Abstract 2734: Comorbid Anxiety and Depression: The Dynamic Duo of Death
Background: Depression and anxiety have been associated separately with increased mortality in coronary heart disease (CHD) patients, but their combined effect is not well understood. The purpose of this study was to determine the effect of persistent dysphoria (anxiety, depression or both) on all-cause mortality in CHD patients.

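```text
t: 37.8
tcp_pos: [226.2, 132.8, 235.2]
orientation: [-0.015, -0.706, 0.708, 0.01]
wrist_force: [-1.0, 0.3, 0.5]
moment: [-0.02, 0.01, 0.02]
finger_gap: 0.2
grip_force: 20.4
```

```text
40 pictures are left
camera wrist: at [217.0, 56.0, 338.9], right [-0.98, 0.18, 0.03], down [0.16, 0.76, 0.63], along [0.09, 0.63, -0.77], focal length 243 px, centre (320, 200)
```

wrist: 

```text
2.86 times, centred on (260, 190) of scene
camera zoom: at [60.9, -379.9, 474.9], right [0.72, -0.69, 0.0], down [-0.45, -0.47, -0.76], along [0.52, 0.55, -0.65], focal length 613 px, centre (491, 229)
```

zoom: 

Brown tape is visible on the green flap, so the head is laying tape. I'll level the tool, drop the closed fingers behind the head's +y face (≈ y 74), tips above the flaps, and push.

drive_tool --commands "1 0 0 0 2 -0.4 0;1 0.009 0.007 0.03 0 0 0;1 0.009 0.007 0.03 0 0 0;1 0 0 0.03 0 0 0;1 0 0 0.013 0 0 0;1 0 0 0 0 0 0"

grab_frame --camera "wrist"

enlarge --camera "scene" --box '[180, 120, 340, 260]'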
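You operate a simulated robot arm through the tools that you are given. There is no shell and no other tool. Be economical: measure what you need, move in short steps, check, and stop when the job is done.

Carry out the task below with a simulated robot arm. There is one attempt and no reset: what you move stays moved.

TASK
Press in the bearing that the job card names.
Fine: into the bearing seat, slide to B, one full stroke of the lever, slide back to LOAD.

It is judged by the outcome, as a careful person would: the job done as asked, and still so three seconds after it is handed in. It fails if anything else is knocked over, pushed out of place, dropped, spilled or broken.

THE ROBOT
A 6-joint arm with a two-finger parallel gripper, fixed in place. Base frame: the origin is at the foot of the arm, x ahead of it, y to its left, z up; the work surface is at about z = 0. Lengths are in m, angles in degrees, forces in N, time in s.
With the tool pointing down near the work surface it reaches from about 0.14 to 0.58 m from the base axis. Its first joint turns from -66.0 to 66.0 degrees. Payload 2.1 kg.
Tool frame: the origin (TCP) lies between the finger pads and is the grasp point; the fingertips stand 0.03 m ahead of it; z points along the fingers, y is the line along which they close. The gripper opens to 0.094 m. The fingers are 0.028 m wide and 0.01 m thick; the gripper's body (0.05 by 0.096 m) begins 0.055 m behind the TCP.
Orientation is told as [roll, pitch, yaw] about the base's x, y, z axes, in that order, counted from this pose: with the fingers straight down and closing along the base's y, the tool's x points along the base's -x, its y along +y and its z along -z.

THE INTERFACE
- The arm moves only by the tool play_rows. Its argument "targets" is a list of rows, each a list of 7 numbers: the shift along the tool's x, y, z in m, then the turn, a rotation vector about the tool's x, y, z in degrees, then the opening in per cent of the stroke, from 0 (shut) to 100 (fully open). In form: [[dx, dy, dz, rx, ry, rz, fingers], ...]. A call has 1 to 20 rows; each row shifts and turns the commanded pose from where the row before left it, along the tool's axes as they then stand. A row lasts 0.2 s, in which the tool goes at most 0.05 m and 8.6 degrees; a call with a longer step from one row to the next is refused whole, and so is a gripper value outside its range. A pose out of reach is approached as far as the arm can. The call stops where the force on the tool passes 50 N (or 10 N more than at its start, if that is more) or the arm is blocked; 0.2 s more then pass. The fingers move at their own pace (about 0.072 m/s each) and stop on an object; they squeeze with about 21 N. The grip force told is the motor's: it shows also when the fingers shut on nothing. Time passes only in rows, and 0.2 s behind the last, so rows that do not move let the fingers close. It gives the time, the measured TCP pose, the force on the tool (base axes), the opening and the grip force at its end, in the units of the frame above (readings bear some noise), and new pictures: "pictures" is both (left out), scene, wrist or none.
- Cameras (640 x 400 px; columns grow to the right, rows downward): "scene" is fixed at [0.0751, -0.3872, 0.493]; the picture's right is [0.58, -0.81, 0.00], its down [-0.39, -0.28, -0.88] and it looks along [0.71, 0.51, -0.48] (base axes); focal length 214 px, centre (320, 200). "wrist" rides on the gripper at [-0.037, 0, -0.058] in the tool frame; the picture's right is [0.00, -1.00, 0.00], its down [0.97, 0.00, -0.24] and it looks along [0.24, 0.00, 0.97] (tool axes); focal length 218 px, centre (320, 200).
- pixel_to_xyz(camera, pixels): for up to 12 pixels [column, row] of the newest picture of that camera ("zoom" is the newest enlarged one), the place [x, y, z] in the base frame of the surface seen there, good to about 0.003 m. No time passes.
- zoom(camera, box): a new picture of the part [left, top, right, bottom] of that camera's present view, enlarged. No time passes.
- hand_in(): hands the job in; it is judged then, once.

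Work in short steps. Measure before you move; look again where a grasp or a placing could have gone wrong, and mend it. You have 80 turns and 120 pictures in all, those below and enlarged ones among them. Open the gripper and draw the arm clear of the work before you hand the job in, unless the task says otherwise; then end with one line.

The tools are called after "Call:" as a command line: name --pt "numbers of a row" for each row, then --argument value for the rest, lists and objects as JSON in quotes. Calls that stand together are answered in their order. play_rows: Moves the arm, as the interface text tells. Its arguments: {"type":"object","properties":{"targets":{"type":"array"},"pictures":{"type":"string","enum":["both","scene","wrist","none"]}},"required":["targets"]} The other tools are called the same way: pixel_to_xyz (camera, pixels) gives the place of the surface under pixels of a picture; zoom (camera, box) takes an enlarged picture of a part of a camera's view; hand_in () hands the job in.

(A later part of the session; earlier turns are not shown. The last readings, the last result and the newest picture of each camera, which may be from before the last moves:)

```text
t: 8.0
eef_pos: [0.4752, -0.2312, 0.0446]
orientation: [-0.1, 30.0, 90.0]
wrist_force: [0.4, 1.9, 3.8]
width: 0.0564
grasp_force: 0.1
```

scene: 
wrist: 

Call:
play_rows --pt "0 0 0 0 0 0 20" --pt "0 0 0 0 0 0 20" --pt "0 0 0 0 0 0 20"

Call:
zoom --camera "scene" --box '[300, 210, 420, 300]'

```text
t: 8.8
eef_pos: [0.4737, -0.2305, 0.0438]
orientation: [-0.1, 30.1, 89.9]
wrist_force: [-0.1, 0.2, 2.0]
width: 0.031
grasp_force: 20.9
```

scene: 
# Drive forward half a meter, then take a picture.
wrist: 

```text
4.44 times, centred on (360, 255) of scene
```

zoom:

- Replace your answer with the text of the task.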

Methods: All participants had confirmed CHD and were enrolled in a randomized controlled trial to reduce prehospital delay for acute coronary syndrome symptoms (PROMOTION). Those who completed baseline and 3 month mood checks (via Multiple Affect Adjective Checklist [MAACL] for depression and Brief Symptom Inventory [BSI] for anxiety) were included (n = 2325, 31.1% female, aged 67.2 ± 10.7 years). Using baseline and 3 months checks, patients were classified as not dysphoric (MAACL < 11 and BSI < .33) or persistently depressed (MAACL >= 11), anxious (BSI <= .33), or both, and were followed for a median of 21.6 months. Deaths were confirmed by medical record or death certificate. Data were analyzed by multivariable Cox regression, with demographic and clinical variables, group assignment (intervention or control) in the parent study, and dysphoria status forced in the model.
Results: There were 63 deaths (2.7%), of which 23 were cardiac-related. Comorbid anxiety/depression (26.2%) was more common than either depression (19.3%) or anxiety (16.3%) alone. Of the dyphoric states, only comorbid anxiety/depression contributed significantly to all-cause mortality.
Conclusions: In CHD patients, comorbid anxiety/depression is both common and associated with increased risk of death. Assessing for both and making appropriate referrals is recommended.